• TEXT BLOCK:
The New York Times - Sunday Read: Attack of the Voting Conspiracists

This glimpse is based on an article written by the NYT Magazine’s staff writer, Susan Dominus, and featured on October 10th, 2021 in the NYT Magazine’s Sunday Read under the headline: He was the ‘Perfect Villain’ for Voting Conspiracists [55 min read]

Abhishek Sambatur
First Glimpse
Published in
5 min readOct 15, 2021


It’s been a year since the 2020 election and while stories about it don’t make the headlines anymore, this one is an absolute gem from Susan Dominus. The long-term ramifications of last year’s voting conspiracies are depressing. This is a brief commentary on some intriguing storylines from the article which is coincidentally written by an author whose last name is Dominus.

Otto — who would eventually reveal himself to be Joe Oltmann, a Colorado entrepreneur — claimed that he had found a smoking gun that proved fraud at Dominion: “We 100 percent know that the election was rigged.” ¹

The premise of the article is set by a tantalizing detail from the first time Eric Coomer received a hostile message and a controversial video accusing him of committing election fraud. The author’s choice of using Coomer’s personal experience and anxious thoughts to begin this story is a masterstroke and perfectly conveys the tense mood of the nation following the heightened partisan rhetoric of a tight election. The portrayal of Oltmann’s attitude reminded me of some of the insecure and desperate signalings I saw on the news and social media at the time from those steeped in blind denialism, unwilling to accept defeat.

• DATA PROVIDED:
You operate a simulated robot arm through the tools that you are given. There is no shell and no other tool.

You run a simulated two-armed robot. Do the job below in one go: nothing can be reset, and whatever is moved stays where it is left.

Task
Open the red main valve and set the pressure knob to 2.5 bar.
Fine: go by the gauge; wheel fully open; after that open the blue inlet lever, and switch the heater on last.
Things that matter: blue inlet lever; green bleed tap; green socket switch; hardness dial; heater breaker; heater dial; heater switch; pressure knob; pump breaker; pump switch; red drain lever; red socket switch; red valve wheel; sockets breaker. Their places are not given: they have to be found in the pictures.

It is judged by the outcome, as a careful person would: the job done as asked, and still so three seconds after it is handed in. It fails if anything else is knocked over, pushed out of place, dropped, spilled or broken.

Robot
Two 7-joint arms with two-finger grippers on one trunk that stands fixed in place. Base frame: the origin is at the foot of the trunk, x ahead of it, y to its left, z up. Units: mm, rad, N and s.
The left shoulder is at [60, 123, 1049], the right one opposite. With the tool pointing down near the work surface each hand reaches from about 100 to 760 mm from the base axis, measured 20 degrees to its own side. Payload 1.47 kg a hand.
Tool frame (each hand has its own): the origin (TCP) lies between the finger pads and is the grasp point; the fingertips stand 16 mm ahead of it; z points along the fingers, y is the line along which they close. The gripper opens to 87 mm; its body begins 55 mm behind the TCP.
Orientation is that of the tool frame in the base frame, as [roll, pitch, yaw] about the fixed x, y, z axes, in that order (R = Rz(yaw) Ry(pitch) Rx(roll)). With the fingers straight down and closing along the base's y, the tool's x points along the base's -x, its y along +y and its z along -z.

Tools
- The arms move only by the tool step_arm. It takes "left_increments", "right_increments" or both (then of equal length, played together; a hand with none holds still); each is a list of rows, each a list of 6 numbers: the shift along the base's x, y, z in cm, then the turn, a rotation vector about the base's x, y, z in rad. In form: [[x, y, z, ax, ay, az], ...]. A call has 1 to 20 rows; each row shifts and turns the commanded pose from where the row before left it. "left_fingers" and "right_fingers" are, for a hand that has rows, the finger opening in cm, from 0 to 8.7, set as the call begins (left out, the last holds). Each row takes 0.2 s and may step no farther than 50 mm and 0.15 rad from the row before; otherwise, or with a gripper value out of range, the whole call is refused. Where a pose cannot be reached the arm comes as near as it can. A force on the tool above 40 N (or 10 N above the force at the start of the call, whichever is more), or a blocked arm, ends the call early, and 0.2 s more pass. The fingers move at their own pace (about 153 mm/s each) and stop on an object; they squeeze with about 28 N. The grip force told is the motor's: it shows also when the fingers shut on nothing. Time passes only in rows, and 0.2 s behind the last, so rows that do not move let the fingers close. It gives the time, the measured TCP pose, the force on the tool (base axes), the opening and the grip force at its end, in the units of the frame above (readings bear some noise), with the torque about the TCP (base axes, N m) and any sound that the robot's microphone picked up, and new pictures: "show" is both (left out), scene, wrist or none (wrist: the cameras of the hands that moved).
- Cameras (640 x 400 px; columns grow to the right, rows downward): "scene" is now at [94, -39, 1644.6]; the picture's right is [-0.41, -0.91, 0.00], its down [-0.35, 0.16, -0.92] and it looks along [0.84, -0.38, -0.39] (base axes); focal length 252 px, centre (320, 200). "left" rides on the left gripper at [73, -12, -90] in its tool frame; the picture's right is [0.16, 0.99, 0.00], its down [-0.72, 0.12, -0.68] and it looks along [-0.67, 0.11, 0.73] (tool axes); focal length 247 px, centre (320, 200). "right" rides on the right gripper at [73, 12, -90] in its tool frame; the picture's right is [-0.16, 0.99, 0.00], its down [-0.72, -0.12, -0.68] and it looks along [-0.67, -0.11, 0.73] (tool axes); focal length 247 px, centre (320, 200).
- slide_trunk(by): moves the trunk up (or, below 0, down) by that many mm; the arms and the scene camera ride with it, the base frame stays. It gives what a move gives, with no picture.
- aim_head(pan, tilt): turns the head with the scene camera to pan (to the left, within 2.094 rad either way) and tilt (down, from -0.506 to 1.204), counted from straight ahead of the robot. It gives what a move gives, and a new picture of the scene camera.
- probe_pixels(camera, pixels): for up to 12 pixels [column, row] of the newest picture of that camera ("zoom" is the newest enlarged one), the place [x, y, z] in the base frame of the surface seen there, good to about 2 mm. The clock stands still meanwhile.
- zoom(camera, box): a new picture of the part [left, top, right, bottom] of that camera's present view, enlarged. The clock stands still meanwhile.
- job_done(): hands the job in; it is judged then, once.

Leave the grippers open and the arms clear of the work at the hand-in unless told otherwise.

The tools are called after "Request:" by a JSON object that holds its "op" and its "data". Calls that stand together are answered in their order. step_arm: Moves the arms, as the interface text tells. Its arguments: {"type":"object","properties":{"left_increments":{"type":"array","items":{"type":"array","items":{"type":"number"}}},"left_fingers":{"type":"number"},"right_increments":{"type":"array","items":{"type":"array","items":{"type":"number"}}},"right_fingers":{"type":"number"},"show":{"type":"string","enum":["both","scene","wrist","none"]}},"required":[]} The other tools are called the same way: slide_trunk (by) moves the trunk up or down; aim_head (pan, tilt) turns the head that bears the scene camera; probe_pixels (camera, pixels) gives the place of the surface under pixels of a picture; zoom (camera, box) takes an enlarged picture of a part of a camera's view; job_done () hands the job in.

• PARTS OF THE EXERCISE:
A) Nothing but the lines from the one with "- slide_trunk(by): moves" through the one with "Leave the grippers" should be repeated, and each exactly.
B) Go on with the text block that begins "The New York" from its last line.

• ANSWERS PER TASK:
A)
- slide_trunk(by): moves the trunk up (or, below 0, down) by that many mm; the arms and the scene camera ride with it, the base frame stays. It gives what a move gives, with no picture.
- aim_head(pan, tilt): turns the head with the scene camera to pan (to the left, within 2.094 rad either way) and tilt (down, from -0.506 to 1.204), counted from straight ahead of the robot. It gives what a move gives, and a new picture of the scene camera.
- probe_pixels(camera, pixels): for up to 12 pixels [column, row] of the newest picture of that camera ("zoom" is the newest enlarged one), the place [x, y, z] in the base frame of the surface seen there, good to about 2 mm. The clock stands still meanwhile.
- zoom(camera, box): a new picture of the part [left, top, right, bottom] of that camera's present view, enlarged. The clock stands still meanwhile.
- job_done(): hands the job in; it is judged then, once.

Leave the grippers open and the arms clear of the work at the hand-in unless told otherwise.

B)
“Voter Fraud” Rally in Washington D.C. | Bob Korn/

At a time when well-funded efforts to sow mistrust in the election were already underway, Coomer had given conspiracy theorists a valuable resource, a grain of sand they could transform into something that had the feel — the false promise — of proof.¹

This quote epitomizes the essence of “malinformation”, a term discussed in the article that perfectly captures Eric Coomer’s predicament. “Fake news” and “alternative facts” became a thing in media while I was still in college and now this article’s discussion (and elaborate example) of malinformation strikes me as an evolution, a superior method of sowing political mistrust in the media. The difference is that in the past Trump used such weapons² to influence his base but now they’re seeping further into political foundations and threatening the bedrock of American democracy.

The confusion reached social media, where, in the hands of partisan messaging networks, the charge quickly became: Republicans were being given Sharpies in Maricopa County in an effort to invalidate their votes ¹

The “Sharpiegate” storyline is the most interesting subplot in this week’s long Sunday read. It’s such specific and interesting details in articles that usually last longer in my head and add significant value to my intellect on certain subjects. I went down a mini-rabbit hole after learning about why using a sharpie on a paper ballot is so controversial.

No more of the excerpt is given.